White Storks often form small nesting colonies. They're seen as a sign of good luck so they will not be removed. The nests will be reused year after year and each time more nesting material is added so a large nest is seen as successful. If a stork fails to raise their young the nest will be abandoned next year. They're seasonally monogamous but do not mate for life. They usually lay four eggs which are incubated as soon as the first is laid so the offspring hatches at different times instead of simultaneously. Though this usually means a competitive advantage for the oldest chick, they do not attack each other and they're fed directly by their parents so the youngest will not starve to death because of the oldest taking all its food away. In times of food shortages, the parents may kill the weakest to assure the survival of at least one chick.

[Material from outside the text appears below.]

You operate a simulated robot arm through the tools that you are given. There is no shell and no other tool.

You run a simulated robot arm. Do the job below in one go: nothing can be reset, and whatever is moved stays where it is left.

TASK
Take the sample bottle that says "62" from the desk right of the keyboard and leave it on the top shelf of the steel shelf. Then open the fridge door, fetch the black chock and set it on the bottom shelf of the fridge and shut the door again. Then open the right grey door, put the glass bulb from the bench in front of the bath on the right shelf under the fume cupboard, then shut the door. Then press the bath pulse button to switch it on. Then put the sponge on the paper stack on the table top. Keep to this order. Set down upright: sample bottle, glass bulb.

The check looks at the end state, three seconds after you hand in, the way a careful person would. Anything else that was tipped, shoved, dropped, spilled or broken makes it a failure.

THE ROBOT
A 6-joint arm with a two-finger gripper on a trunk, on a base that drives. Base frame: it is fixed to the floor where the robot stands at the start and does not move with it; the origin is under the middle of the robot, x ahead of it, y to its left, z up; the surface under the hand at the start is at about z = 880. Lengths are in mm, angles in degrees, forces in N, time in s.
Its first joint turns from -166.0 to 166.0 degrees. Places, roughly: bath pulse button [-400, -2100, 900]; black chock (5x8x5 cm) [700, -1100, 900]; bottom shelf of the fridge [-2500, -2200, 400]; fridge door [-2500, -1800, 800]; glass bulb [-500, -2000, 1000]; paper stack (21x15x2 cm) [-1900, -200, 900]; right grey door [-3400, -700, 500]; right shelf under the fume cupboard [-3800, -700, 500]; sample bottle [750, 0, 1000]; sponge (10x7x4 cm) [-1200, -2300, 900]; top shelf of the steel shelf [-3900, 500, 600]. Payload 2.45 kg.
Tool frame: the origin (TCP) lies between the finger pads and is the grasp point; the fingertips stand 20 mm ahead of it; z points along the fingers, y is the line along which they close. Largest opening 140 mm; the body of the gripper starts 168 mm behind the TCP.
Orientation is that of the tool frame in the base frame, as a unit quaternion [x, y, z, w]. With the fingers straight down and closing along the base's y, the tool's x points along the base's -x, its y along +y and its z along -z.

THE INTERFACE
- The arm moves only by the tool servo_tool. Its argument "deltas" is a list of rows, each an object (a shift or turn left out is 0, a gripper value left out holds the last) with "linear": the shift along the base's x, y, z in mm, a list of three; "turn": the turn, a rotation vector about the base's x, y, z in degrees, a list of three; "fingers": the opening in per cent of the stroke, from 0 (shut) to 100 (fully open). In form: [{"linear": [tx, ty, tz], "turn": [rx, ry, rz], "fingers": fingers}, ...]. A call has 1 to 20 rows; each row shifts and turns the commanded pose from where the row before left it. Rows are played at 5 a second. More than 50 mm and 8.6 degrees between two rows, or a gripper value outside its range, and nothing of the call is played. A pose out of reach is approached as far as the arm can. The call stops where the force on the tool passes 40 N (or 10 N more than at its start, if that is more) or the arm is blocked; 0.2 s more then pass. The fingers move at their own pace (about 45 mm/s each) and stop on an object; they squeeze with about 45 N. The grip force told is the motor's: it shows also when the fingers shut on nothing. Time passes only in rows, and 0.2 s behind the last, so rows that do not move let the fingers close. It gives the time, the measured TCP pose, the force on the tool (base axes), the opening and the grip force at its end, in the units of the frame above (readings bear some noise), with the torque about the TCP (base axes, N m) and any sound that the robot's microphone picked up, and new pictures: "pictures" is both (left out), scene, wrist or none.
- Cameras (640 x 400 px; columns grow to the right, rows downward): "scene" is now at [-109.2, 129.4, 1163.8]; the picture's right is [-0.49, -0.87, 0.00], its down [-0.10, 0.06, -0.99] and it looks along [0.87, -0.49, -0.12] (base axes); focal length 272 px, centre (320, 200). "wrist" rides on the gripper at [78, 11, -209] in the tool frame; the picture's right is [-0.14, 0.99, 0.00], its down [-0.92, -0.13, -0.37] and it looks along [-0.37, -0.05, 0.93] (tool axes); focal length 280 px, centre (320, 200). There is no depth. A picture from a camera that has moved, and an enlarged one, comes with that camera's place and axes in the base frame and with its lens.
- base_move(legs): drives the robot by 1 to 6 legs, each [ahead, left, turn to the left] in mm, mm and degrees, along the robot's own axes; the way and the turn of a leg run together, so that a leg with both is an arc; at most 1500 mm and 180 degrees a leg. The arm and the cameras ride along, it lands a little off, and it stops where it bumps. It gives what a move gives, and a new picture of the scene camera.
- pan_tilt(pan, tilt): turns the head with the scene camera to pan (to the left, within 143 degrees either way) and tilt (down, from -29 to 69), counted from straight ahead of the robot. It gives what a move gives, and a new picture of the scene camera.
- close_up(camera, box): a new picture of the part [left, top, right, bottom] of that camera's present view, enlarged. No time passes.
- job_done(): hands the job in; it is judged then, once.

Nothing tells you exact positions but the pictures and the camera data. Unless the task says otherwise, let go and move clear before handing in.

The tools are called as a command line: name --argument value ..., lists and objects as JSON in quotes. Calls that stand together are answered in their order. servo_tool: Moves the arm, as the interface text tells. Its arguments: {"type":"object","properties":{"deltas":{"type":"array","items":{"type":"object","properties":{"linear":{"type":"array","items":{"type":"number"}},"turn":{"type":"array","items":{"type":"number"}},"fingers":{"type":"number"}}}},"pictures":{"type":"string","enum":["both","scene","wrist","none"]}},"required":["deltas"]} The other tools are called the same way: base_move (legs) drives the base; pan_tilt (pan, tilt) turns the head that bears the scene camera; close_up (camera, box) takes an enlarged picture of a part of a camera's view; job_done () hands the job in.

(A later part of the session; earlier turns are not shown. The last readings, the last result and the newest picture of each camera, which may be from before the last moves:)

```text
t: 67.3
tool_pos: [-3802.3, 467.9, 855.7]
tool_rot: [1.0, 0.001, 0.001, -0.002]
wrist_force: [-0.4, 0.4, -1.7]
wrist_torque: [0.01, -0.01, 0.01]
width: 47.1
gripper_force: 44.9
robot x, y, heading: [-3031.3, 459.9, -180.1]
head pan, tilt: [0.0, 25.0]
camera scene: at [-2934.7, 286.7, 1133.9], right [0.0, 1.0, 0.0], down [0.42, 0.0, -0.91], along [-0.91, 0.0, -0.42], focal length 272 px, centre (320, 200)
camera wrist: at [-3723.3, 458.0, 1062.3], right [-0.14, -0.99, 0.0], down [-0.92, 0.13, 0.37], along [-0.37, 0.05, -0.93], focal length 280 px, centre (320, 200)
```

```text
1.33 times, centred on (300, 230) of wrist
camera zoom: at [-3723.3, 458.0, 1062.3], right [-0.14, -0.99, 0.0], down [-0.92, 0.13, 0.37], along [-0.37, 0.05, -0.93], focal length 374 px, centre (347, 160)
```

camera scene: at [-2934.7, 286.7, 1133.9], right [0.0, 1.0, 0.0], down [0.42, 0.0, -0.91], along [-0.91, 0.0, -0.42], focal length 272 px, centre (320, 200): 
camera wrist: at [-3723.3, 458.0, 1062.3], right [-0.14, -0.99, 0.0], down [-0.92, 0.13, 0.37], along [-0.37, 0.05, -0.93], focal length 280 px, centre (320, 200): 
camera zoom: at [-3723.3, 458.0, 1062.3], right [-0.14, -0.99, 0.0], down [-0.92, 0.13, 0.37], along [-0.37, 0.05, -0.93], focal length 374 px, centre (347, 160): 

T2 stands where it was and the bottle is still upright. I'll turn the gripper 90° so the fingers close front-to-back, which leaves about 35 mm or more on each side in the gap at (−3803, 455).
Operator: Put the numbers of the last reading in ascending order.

White Storks are one of the most studied migrating birds. Originally, people believed they changed form and became mice or other birds or simply hibernated. Only when injured individuals with African arrows stuck in them were found back in Europe and juveniles were ringed to track their movements did people understand their migratory nature. One of these rare so-called Pfeilstörche was found in modern Mecklenburg-Vorpommern in 1822, stuffed and is now on display in the University of Rostock. The birds begin heading southwards in August and September. They congregate in large flocks and head back to Europe in March. They avoid the Mediterranean Sea by either going west over Iberia and the Strait of Gibraltar or eastward via the Bosporus.
White Storks are seen as a positive sign in most cultures they came into contact with. Their large size, preying on vermin and their nests close to humans or even on rooftops made them ideal symbols of protection. The hebrew word for white stork means "merciful" or "kind". Both ancient Greece and Rome saw them as devoted parents and many myths formed surrounding them. Islam reveres them as the birds migrate via their holy site Mecca annually. Their nests were said to protect against fires in Germany and they appear to be especially beloved in west and east Slavic cultures where they're said to bring harmony to families on whose property they nest. They're the national birds of Ukraine, Poland, Belarus and Lithuania. The common belief that storks deliver babies may derive from their large size and high flight altitude, being seen as a connection between earth and the heavens, where they take unborn souls back in the spring.